Patterns of overuse may not necessarily begin with the substances that parents tend to fear most, such as nicotine, alcohol, or drugs. Instead, these patterns may instead develop with things like sugar, caffeine, video games, social media, and online pornography, all of which most kids can easily access. For example, research finds that on average, boys access online pornography by age 11. Since the young brain is most vulnerable to overconsumption between the ages of 12 and 25, teaching your child healthy consumption habits before this critical age may help improve their outcomes.

Substances and activities like those mentioned above reward us in the form of a “feel good” chemical in the brain called dopamine. Dopamine creates a “let’s do it again” feeling in the body. It’s natural and healthy to seek out activities that boost dopamine. Healthy levels are important for motivation, attention, and body movements.

That said, when the brain gets too overstimulated by dopamine, it usually responds by making dopamine less available. Once this brain change occurs, the person may need to do more of the activity or substance each time to get the same “feel good” experience. If they can't, they may experience symptoms that seem akin to withdrawal, such as irritability, insomnia, depression, or anxiety. They may lose interest in other activities and seek out the activity or substance just to feel normal.

Harm Reduction Strategies

How can parents teach children to manage their own electronic use, or the use of any other "feel-good" substance or activity that can lead to problematic overuse? These harm reduction strategies are a good place to start:

  1. Reduce exposure. Consider reducing time on social media from daily to every other day or every three days.
  2. Think portion control. Consider establishing online time limits such as one or two hours rather than unlimited time.
  3. Eliminate exposure when possible or if necessary. Offering replacement activities your child is less likely to overdo can help. Consider replacing time spent gaming, for example, with time exercising or playing outside.
  4. Encourage healthier usage options. Framing the computer as a tool for learning rather than social media is one example.
  5. Make small gradual changes. Small gradual changes over time tend to be more effective and less stressful on youth, and their families, than large, abrupt changes that happen all at once.
  6. Practice healthy behaviors. Youth develop healthy habits best by regularly watching adults model healthy behaviors. Involving the entire family can also help.

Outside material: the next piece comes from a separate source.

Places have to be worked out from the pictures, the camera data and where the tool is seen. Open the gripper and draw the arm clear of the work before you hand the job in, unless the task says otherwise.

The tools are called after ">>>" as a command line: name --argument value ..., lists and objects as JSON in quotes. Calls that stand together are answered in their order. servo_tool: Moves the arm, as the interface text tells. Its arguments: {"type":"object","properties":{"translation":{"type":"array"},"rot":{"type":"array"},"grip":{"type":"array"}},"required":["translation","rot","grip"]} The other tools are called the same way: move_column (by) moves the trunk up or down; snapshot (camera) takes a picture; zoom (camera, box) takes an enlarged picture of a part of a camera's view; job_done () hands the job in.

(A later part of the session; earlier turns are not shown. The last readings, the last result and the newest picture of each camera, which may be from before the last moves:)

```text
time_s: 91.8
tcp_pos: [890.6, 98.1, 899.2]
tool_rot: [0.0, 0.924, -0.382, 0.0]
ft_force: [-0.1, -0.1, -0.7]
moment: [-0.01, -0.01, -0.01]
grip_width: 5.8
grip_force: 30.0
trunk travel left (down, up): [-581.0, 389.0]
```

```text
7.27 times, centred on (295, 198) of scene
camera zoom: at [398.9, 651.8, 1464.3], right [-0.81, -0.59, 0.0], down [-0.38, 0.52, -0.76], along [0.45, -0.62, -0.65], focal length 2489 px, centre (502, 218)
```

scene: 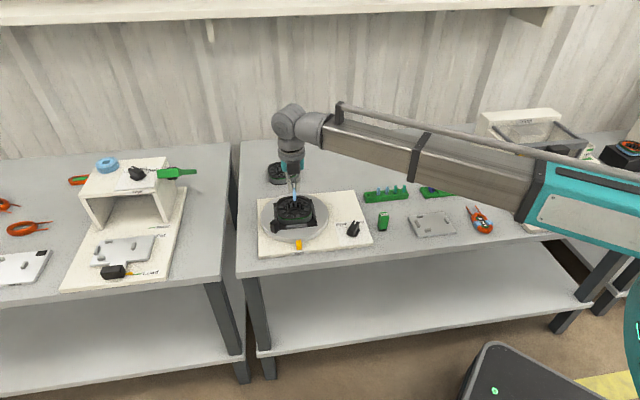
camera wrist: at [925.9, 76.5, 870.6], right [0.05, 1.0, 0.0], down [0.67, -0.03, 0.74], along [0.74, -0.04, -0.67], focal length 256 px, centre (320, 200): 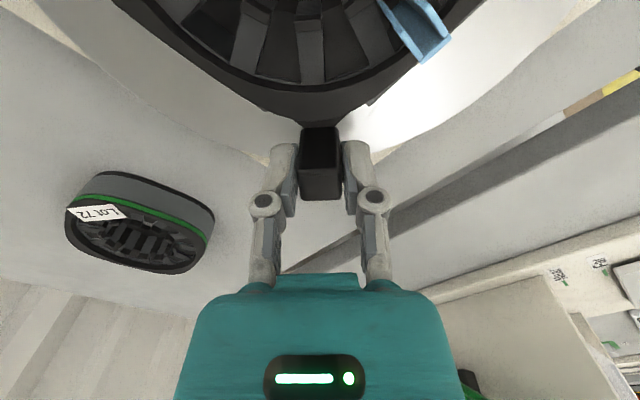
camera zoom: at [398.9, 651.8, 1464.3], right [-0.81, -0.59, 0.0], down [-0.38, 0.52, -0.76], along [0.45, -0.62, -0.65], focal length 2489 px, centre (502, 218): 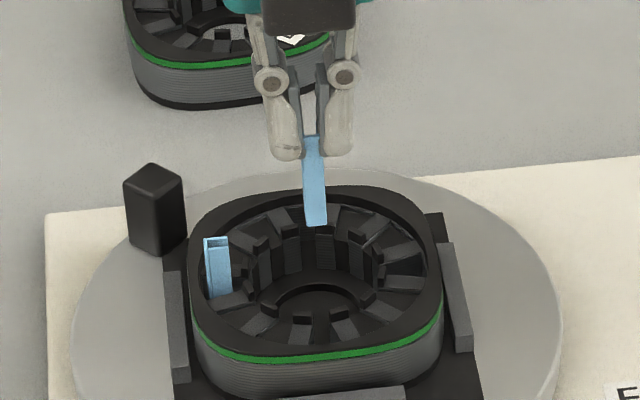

Getting kids off electronics and back outside may seem like a Herculean task, but I argue that doing so will be a critical step in restoring youth mental health. In the future, introducing laws regulating tech companies' algorithms may be an option. But in the meantime, our kids need immediate support. Teaching kids basic harm reduction strategies will not only help them manage their technology use now but will also teach them the skills needed to prevent many forms of problematic behavior for years to come.

References

Flood, M. (2009). The harms of pornography exposure among children and young people. Child Abuse Review, 18(6), 384-400. https://doi.org/10.1002/car.1092

Lembke, A. (2021). Dopamine Nation: Finding Balance in the Age of Indulgence. Penguin Random House.